Sunday, August 1, 2010

Week 1 Tutorial

I was locked into the music recording wing of level 3 on my way to the week one lab. My panicked wonderings about how long a person could survive on a diet of electrical cabling, carpet fibers and lecture notes was interrupted by two Media Studies girls who let me out with a funky key card.

A few notes on the tutorial: the Macs are great – I’m glad to be back on one that doesn't look like a massive bubble and weigh roughly the same as an African elephant. I'm not much of a blogger myself, but you'd be surprised how many blogs trainee educators are expected to create in the interests of keeping up with the generations of digital natives we will encounter throughout our teaching careers. It seems that information communication technologies are a sort of twenty-first century ‘golden child’ in education practice.

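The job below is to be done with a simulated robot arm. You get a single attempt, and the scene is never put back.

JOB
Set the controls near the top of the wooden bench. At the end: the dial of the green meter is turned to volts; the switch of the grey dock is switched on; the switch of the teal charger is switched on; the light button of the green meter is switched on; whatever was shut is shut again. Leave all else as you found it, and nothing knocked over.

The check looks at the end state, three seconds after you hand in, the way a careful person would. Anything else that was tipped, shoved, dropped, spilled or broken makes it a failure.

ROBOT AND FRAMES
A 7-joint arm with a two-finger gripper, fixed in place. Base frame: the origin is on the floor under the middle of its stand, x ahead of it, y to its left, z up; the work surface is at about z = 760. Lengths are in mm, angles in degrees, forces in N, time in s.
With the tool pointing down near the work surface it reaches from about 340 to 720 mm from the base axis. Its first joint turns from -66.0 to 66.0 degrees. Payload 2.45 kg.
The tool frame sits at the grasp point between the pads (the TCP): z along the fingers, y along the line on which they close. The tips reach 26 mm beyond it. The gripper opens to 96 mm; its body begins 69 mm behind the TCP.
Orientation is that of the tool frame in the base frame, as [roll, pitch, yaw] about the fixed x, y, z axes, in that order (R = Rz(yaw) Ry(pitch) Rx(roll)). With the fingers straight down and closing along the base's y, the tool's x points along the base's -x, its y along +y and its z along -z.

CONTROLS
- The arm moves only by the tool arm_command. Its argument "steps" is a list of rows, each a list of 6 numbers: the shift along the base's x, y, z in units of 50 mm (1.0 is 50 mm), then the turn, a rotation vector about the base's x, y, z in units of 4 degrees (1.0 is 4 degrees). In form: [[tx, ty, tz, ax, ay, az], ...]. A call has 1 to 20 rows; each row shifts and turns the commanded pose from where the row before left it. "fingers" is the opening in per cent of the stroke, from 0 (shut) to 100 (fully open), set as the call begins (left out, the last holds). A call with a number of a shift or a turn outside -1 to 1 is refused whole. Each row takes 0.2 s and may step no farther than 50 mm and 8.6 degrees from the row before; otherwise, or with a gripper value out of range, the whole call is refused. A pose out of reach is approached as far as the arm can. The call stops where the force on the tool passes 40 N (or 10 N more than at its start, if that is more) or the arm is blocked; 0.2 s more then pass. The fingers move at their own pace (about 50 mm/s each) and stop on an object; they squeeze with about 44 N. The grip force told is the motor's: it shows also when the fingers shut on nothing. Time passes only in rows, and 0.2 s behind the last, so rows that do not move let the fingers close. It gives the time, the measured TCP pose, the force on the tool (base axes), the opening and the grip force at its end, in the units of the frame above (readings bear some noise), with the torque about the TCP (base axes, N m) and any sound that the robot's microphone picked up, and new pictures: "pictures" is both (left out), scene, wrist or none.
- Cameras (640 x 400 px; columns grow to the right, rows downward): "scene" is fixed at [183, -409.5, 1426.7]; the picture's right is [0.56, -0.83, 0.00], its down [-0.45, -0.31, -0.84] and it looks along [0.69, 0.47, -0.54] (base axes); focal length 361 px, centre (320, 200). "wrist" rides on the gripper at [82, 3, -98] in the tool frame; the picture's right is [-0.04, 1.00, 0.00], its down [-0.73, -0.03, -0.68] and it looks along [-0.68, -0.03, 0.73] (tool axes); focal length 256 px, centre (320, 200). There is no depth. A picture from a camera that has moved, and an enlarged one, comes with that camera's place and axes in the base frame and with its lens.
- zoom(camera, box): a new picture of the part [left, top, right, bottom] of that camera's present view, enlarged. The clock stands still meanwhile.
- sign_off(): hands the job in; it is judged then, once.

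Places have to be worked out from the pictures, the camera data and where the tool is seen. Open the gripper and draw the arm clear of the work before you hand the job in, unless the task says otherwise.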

Tutespark this week asks a chicken-and-egg question for the post-modern age: what constitutes 'new' and 'old' technologies, and under what circumstances do ‘new technologies’ become ‘old technologies’?
While there seems to be widespread public debate about these questions, I’m going to share my personal opinion on this possibly unimportant distinction (as the Bard pointed out, a rose by any other name does smell as sweet).
I think we can look at this question from several angles. One of these is to use the terms to mark a specific era in the history of communication technology development. This perspective raises issues that parallel those surrounding the application of the terms ‘modern’ and ‘postmodern’, as modeled facetiously above. These terms wreak similar havoc on the art world, where those of us who are not high art connoisseurs tend to become slightly confused when told that ‘modern art’ is, in fact, passé, and that we are currently in a postmodern age… What then follows the postmodern era…and who comes up with these terms? The mind boggles. If we look at this question from an historical perspective, we are tempted to demarcate a point in time whence all technologies developed up to that point are labeled ‘old’, while all communication technologies that follow constitute ‘new’ technologies. At issue here is the inherent objectivity of the terms ‘new’ and ‘old’; their meanings tend to change from one person to another, and across groups and cultures – not just across periods of time. I’m sure many of us can recall the first laptop, television, mP3 player, or mobile phone we owned – the technology would have seemed new from our perspective at the time, despite its being a hand-me-down from an older sibling or parent. Today many of us have acquired and replaced several of these technologies with newer or convergent models that claim to combine the best features of each. I would suggest that, given the rapid-fire nature of communication technology development, the use of the terms ‘new’ or ‘old’ to name such vague time periods is as impractical as it is pretentious.

Another option is to view these terms as a tool to track changes in communication technologies in specific contexts. Free email hosting is not exactly the new kid on the block; however, these communication technologies are constantly being revised and reinvented. Many of us will be aware of Griffith University’s latest technological communication innovation, using Google-hosted Gmail accounts to keep in contact with students and staff. Does this new use of the technology make it a ‘new’ technology in this context? We see this kind of innovation in many industries, including marketing, fundraising (seen a flash mob on YouTube lately?), home entertainment and appliances, and education.

My final comment comes after browsing a report by the Cultural Ministers Council (2008). I think it is interesting to see the terms ‘new technologies’, ‘interactive digital technology’, and ‘convergent technologies’ used interchangeably. The treatment of these terms in the report on Building a Creative Innovation Economy offers a third perspective – one that is strongly correlated with the recent vogue for digital and convergent communication technologies, and gives lesser importance to other kinds.

As I’ve already mentioned, I don’t see the need to make a distinction between new and old. Just like fashions and film stars, the latest ‘it’-technologies seem to come and go in frustrating blink-and-you’ll-miss-it style.